San Benedetto quando inizia il suo percorso, attraverso una ricerca di Dio molto personale, lo fa salendo a Subiaco e cercando il Signore. Questo avviene per lui in una prima esperienza di tipo eremitica. Come ci ricorda San Gregorio Magno, Benedetto vive solo con sé stesso sotto lo sguardo di Dio. È una ricerca di Dio che è quindi una ricerca di pace. Una ricerca di pace per sé che ben presto Benedetto sarà chiamato ad offrire ai suoi discepoli. È uno stile di vita quello che Benedetto inaugura, o meglio prosegue, nel solco del Vangelo. Benedetto sul monte incontra Cristo, così come i discepoli lo hanno visto trasfigurato. E in quella luce ascolta la voce del Padre che dice: “Questo è il mio Figlio”. La vera ricerca di pace per l’Europa, per l’Ucraina, per la Russia e per tutti i Paesi coinvolti in questa inutile strage è esattamente quella di ritrovare in Cristo la fonte della pace, della luce. Così come ha fatto San Benedetto. Una pace che non è solo intima, personale. Ma è una pace che si può realmente donare agli altri perché è la pace di Cristo. Lui stesso lo ha detto: “Vi lascio la mia pace”, non come la dà il mondo.
Per trovare vie di pace l’Europa ha bisogno di riscoprire la propria identità, le proprie radici. Ha anche bisogno di essere riedificata con due pilastri dell’opera benedettina, la preghiera e il lavoro. Queste pietre miliari possono aiutare l’Europa ad uscire dalle sue situazioni di buio?
Credo di si, perché l’esperienza di San Benedetto, anche se lontana da noi diversi secoli, è attuale: laddove c’è una identità fortemente ancorata al Vangelo, che riconosce in Cristo Colui che va seguito e imitato, questo non può che generare pace. Non può che generare una consapevolezza di un discepolato che necessariamente vive di preghiera, cioè di incontro con il Signore. Una preghiera condivisa che diventa anche incontro con i fratelli e un camminare insieme con Cristo. Preghiera e lavoro sono capisaldi della Regola di San Benedetto ma sono anche i capisaldi di una società, di un Paese che vuole davvero ritrovare la propria libertà, la propria identità, vivendo sotto lo sguardo del Vangelo una era nuova di pace e di serenità.
I numerosi monasteri sorti sulla scia del carisma di San Benedetto sono una delle eredità del patrono d’Europa.
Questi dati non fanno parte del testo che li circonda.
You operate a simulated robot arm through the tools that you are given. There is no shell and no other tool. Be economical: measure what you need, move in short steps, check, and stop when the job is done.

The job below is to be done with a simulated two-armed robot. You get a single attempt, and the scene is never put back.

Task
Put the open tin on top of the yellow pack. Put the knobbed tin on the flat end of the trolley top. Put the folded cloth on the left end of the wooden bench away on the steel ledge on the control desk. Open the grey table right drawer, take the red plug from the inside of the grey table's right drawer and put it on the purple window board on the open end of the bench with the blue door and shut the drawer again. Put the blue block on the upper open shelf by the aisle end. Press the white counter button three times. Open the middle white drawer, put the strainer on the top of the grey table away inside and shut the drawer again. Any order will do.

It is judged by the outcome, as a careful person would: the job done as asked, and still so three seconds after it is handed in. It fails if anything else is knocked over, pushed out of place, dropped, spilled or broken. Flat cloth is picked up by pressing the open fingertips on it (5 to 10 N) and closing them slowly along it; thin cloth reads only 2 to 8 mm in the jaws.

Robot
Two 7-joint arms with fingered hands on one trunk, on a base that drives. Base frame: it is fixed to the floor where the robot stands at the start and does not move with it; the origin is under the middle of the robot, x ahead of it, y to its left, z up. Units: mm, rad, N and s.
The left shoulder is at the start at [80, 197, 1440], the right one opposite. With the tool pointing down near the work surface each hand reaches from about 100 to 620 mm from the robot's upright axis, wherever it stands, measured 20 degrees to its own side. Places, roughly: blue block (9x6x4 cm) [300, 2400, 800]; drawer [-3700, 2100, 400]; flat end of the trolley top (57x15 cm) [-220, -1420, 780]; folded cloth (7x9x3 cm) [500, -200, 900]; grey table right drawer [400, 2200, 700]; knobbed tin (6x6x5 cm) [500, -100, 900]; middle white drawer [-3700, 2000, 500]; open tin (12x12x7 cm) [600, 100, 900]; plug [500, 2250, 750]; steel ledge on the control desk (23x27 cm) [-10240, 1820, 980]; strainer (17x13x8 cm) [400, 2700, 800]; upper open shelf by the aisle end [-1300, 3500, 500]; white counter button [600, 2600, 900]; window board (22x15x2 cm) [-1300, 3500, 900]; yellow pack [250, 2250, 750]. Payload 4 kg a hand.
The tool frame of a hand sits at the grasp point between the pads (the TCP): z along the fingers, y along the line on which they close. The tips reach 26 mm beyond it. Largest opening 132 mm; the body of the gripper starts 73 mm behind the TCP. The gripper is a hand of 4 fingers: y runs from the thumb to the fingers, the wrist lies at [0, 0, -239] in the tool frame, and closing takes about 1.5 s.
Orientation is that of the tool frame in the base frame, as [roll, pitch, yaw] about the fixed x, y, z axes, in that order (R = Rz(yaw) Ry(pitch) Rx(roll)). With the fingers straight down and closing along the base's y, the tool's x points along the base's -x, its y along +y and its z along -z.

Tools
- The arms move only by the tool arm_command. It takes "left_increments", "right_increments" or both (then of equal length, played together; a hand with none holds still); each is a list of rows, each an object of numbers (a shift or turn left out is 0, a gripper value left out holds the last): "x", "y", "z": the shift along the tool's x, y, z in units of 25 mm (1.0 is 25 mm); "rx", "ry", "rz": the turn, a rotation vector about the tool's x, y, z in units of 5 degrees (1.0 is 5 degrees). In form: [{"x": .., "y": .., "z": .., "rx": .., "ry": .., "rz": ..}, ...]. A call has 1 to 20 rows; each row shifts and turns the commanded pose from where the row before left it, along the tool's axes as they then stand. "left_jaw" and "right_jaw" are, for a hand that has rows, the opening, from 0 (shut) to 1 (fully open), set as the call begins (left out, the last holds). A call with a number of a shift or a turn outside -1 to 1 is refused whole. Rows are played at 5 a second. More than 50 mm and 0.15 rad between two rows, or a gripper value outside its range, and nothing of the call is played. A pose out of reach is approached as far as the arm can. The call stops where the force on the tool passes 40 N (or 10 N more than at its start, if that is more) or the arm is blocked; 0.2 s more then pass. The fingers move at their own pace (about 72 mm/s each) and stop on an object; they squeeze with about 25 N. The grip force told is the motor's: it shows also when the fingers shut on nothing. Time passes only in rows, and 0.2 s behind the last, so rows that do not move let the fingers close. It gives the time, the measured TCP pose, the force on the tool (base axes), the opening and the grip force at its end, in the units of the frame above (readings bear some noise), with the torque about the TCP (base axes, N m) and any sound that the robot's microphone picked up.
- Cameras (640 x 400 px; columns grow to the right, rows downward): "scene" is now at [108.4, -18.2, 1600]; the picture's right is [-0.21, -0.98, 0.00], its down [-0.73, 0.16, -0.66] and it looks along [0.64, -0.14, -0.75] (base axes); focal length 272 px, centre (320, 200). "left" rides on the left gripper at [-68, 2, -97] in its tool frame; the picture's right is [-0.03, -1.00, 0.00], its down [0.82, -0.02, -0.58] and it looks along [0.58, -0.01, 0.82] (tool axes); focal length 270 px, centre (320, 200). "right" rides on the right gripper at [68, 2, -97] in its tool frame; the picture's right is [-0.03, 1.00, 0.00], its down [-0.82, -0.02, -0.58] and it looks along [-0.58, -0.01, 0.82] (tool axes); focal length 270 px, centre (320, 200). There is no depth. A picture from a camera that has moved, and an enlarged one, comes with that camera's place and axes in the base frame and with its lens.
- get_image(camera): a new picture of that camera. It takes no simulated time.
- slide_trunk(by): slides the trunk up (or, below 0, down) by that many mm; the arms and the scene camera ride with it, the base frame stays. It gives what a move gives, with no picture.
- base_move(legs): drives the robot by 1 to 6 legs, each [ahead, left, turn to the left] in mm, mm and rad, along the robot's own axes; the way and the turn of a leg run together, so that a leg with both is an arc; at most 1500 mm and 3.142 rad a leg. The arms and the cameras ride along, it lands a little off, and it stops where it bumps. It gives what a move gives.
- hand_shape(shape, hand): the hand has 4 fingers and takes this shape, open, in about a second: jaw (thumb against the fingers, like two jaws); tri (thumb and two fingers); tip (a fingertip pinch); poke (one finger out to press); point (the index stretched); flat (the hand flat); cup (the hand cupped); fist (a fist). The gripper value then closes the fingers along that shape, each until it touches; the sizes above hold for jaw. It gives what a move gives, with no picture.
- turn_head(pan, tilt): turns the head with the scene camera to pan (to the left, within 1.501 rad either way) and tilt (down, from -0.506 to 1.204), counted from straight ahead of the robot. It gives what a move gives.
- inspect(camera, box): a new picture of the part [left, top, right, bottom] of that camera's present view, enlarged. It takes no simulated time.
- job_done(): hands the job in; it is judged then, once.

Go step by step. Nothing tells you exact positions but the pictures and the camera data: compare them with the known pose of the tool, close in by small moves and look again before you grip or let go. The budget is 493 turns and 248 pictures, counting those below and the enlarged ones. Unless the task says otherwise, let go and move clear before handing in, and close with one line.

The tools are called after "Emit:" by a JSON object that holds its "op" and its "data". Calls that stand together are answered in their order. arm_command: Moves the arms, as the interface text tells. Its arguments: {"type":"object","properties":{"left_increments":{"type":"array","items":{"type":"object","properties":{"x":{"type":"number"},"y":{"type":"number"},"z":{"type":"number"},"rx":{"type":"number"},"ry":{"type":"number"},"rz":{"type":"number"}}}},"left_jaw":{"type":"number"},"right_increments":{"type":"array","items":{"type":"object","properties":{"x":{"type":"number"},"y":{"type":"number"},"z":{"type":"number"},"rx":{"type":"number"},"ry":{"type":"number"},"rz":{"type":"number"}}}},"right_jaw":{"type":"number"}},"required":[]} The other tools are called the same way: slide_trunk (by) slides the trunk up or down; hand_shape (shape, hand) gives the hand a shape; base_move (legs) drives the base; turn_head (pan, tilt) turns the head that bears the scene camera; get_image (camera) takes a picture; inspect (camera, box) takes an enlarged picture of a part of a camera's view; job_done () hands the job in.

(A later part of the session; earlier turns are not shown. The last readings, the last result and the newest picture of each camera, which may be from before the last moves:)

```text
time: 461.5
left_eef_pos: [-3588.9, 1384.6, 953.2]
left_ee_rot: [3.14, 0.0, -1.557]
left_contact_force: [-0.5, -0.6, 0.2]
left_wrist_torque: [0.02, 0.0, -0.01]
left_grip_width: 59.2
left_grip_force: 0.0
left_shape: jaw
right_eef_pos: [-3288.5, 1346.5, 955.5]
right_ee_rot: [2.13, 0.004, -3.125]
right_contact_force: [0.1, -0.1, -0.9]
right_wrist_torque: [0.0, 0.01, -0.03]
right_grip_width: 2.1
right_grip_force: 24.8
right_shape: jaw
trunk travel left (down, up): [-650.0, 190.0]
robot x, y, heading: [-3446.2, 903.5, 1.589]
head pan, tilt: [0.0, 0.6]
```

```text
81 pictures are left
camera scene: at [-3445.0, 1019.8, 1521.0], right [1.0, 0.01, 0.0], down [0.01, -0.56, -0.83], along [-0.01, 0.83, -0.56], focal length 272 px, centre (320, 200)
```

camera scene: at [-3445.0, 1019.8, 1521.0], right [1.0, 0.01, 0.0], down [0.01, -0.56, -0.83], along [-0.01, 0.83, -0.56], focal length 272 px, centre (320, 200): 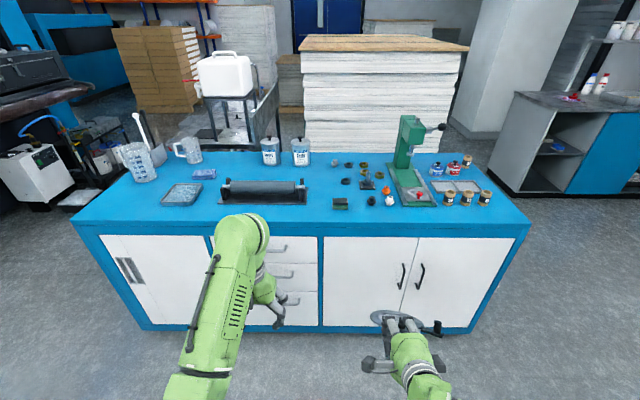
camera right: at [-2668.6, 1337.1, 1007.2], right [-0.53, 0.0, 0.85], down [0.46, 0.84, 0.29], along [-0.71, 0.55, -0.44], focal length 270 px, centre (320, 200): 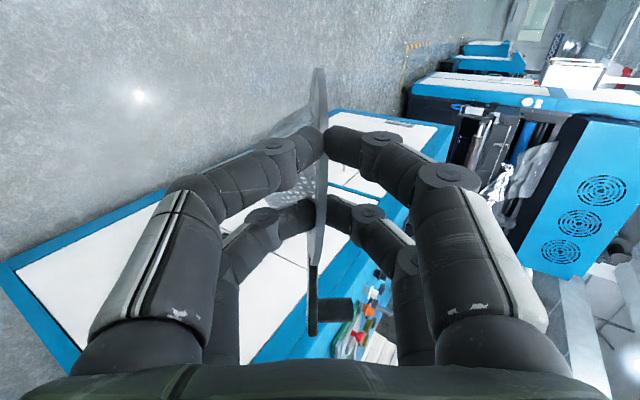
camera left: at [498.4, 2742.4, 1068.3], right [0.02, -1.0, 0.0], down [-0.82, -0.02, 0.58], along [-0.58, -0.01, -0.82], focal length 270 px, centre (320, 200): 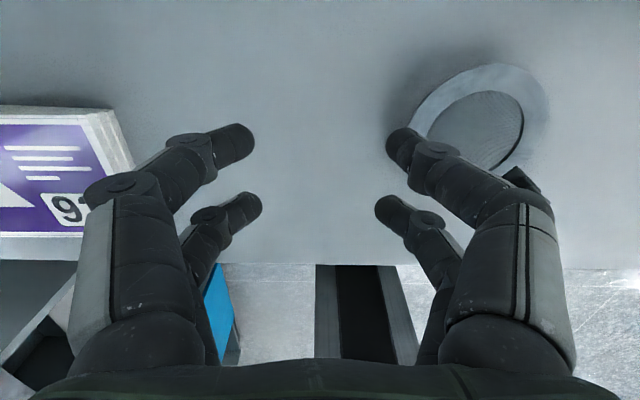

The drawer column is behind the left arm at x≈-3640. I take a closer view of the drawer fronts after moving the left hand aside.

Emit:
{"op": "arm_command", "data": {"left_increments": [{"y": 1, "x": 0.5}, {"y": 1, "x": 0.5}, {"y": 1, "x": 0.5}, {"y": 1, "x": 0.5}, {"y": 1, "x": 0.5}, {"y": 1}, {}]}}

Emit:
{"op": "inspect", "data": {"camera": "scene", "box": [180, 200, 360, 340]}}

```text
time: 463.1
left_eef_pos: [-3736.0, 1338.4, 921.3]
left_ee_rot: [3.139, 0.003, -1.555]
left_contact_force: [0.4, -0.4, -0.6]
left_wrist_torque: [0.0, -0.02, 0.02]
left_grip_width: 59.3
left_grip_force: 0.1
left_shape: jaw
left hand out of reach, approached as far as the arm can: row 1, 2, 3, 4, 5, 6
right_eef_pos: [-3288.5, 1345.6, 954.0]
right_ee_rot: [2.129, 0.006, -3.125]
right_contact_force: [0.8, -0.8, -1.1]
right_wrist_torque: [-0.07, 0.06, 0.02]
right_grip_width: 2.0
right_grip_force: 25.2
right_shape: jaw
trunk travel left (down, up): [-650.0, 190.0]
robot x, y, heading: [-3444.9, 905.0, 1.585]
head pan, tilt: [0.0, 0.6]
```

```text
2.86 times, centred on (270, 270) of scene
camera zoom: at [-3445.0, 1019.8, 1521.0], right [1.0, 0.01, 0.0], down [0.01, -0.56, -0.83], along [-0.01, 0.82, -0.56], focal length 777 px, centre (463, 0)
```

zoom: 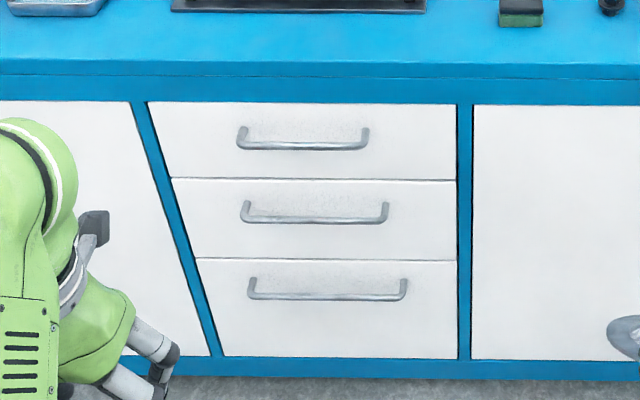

Questi spazi oranti, sparsi in tutto il mondo, sono oggi delle fiaccole in cui si riflettono le più autentiche speranze di riconciliazione…
Nel corso dei secoli il monachesimo benedettino si è diffuso dapprima nel Continente europeo e poi in tutto il mondo. Oggi l’Ordine è presente, attraverso i suoi monasteri, in tutti e cinque i continenti. I monasteri sono sicuramente la garanzia di una presenza di uomini e di donne impegnati a creare comunione. Sono luoghi di preghiera e di lavoro ma, soprattutto, sono luoghi di comunione. Benedetto prescrive nella Regola l’accoglienza: i monasteri sono infatti luoghi aperti all’accoglienza. Tutti abbiamo la possibilità di fare nei monasteri una esperienza condivisa di preghiera, di lavoro, di ricerca di Dio.
Quale sarebbe oggi, in questi giorni così difficili, il messaggio di San Benedetto? Cosa ci direbbe?
Credo che San Benedetto, definito “pacis nuntius” (annunciatore di pace) da Papa Paolo VI quando viene proclamato patrono d’Europa, ci rivolgerebbe questa parola: pace! Non è una parola scontata, non un concetto astratto ma una verità da perseguire e da vivere. La pace che Benedetto ci porta è la pace di Cristo. È la pace per cui Cristo ha dato la sua vita. Se non apriamo le porte a Cristo, resteremo senza pace.